New Delhi: A controversy broke out today over remarks by 'beedi' baron and a parliamentary committee member from BJP Shyam Charan Gupta suggesting "nil" effect of smoking, evoking sharp reaction from Opposition parties which sought his removal from the panel.
"I can produce a lot of people in front of you who are chain smokers of beedi and till date they have had no disease, no cancer... You get diabetes due to eating sugar, rice, potatoes. Why don't you write warnings for all these things as well," said Gupta, a Lok Sabha MP from Allahabad.
His remarks were criticised by Opposition parties including Congress, SP and CPI-M which alleged that there was a "conflict of interest" as Gupta was in tobacco trade and also a member of Parliamentary Committee of Subordinate Legislation looking into the rules regarding tobacco sale in the country.
Terming Gupta's inclusion as a member in the committee as "grossly unethical", Congress spokesperson Sanjay Jha said, "...Here you have an elected MP, who sits on a panel and clearly does not make disclosures. If he is running a Rs 250 crore worth of business (beedi)... The conflict of interest is culpable."
Jha further said, "You do not have to be a genius or a Sherlock Holmes to find out that what is the vested interest that he is definitely trying to pursue at the legislative level. This is the kind of risk that as a country we are getting to exposed on account of a very unethical Parliamentarian."
Significantly, Gupta remarks came barely days after the panel head Dilip Gandhi's statement that there was no Indian study to confirm that tobacco use leads to cancer, leaving the government embarrassed and rival parties and the medical fraternity gunning for him.
Gupta, a member of the same panel, had reportedly told the committee that beedis have "nil" harmful effect and had also suggested that the government should make a distinction between smoked and chewed tobacco as he believes that the former was not as harmful.
Defending Gupta, Gandhi said he was not the only one in the tobacco trade.

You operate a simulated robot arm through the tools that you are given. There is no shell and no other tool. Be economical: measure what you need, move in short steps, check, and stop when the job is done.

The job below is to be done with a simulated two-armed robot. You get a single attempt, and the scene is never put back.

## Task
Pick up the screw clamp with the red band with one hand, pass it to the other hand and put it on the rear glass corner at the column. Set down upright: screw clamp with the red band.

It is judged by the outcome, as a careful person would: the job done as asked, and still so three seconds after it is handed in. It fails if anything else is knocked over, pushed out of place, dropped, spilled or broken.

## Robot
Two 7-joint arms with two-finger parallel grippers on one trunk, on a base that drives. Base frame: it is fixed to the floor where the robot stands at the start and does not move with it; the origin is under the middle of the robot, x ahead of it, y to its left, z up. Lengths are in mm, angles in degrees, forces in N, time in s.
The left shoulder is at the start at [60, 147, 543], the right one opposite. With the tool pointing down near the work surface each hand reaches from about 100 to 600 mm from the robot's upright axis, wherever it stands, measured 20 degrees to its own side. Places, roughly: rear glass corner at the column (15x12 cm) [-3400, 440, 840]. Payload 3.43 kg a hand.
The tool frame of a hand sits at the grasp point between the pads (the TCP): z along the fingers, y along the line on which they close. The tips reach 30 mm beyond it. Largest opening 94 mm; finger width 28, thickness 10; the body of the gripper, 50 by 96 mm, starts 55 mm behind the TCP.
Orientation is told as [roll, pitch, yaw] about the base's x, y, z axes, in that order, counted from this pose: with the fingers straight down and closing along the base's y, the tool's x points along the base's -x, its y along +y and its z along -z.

SP leader Gaurav Bhatia said, "It is completely unacceptable and shocking. A member of Parliament is in a committee where he has his own vested interest. It is a clear cut case of conflict of interest." He said there was a need to look at what recommendations that he had made on tobacco issue and whether these were accepted by the committee. "Speaker should step in and ensure that there should be a new Parliamentary Committee on it and if any recommendations have been accepted earlier, they should be immediately scrapped," he said.

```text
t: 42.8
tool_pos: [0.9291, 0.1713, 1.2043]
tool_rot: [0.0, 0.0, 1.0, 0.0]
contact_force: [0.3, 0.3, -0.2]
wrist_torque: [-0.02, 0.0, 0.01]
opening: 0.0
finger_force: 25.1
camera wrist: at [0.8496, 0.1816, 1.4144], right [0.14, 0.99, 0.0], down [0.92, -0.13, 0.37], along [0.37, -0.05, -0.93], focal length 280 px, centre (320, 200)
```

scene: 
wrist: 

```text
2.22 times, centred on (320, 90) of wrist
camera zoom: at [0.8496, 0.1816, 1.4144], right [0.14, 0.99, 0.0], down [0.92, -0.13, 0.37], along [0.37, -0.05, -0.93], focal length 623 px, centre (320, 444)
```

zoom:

Arguing that his being in the panel sets a "very wrong example", the SP leader said, "Here we have a tobacco baron, himself being an MP and being in the committee."
CPI-M leader Md Salim said that parliamentary procedures demand that such persons should be kept out of these committees and if anybody has any conflict of interest, he or she should declare it.
"Gupta should have opted out or the Speaker should have kept him out," he said.